(SOURCE EXCERPT):
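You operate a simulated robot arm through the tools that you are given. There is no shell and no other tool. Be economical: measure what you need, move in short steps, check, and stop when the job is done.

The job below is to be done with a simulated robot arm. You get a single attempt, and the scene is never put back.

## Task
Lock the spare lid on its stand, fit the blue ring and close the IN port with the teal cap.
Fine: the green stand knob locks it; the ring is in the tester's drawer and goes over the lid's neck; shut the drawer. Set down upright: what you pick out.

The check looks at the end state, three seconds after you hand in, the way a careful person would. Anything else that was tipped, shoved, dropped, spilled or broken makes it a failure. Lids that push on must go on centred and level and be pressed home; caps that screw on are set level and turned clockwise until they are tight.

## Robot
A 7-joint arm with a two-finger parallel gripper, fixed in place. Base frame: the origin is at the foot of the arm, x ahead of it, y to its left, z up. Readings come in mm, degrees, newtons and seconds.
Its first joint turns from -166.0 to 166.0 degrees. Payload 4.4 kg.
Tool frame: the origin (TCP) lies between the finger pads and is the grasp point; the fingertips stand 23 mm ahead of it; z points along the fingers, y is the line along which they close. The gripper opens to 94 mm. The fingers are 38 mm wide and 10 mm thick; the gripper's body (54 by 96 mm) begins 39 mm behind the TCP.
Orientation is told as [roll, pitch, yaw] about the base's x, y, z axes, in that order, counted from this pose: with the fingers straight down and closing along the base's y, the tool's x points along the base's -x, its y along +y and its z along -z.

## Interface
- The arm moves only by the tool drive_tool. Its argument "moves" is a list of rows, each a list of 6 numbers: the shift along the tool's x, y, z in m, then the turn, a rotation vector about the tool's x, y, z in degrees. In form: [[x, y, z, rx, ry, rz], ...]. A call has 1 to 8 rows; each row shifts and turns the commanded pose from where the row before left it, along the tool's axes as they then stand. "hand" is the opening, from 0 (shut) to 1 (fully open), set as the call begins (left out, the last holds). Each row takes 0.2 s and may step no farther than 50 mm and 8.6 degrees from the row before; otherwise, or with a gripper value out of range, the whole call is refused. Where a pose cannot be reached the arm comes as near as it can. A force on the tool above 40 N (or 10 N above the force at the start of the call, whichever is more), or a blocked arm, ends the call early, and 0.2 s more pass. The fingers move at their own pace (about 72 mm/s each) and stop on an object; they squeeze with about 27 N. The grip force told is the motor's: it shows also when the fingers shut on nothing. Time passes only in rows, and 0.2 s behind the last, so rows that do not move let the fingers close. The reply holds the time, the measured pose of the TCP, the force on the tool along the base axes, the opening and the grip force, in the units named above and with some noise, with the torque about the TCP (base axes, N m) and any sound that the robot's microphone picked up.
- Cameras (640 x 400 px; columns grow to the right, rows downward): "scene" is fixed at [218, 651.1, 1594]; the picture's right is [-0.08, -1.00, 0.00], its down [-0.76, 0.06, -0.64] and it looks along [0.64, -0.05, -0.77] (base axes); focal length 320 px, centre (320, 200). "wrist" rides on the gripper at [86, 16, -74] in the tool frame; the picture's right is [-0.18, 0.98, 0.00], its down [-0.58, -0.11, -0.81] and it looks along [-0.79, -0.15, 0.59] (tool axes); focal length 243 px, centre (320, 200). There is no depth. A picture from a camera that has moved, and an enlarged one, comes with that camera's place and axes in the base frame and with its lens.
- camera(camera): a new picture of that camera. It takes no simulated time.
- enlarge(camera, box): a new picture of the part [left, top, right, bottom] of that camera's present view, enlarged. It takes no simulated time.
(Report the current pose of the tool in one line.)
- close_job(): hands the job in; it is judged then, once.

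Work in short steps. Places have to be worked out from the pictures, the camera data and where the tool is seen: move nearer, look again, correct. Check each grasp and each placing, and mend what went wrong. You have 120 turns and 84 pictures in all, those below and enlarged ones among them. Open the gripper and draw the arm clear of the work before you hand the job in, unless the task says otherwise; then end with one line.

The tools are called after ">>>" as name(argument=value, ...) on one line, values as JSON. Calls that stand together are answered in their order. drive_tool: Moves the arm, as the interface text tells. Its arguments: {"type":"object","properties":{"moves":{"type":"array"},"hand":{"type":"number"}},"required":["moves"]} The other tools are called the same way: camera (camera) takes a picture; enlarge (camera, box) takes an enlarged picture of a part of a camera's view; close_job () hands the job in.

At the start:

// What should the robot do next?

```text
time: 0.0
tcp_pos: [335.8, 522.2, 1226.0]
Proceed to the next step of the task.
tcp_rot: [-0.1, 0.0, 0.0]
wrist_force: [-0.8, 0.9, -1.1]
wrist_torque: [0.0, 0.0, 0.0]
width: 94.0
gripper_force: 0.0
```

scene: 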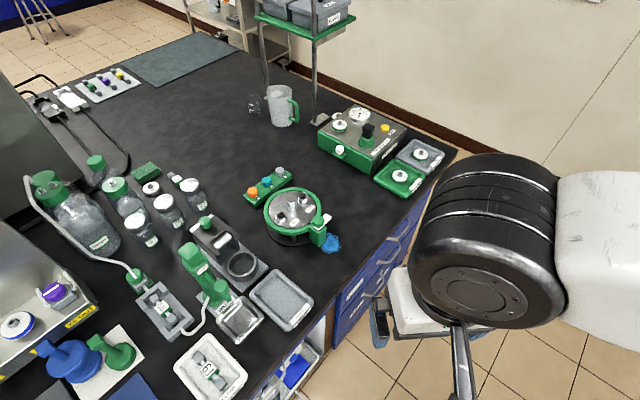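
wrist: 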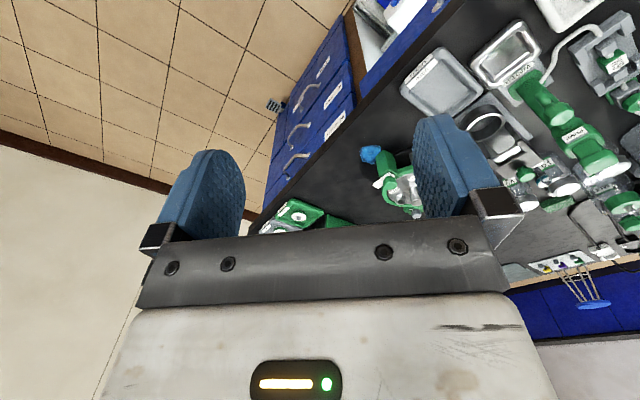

(DO THIS): Track down every line with the word "short" and copy it.

(RESULT OF THIS TASK):
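You operate a simulated robot arm through the tools that you are given. There is no shell and no other tool. Be economical: measure what you need, move in short steps, check, and stop when the job is done.
Work in short steps. Places have to be worked out from the pictures, the camera data and where the tool is seen: move nearer, look again, correct. Check each grasp and each placing, and mend what went wrong. You have 120 turns and 84 pictures in all, those below and enlarged ones among them. Open the gripper and draw the arm clear of the work before you hand the job in, unless the task says otherwise; then end with one line.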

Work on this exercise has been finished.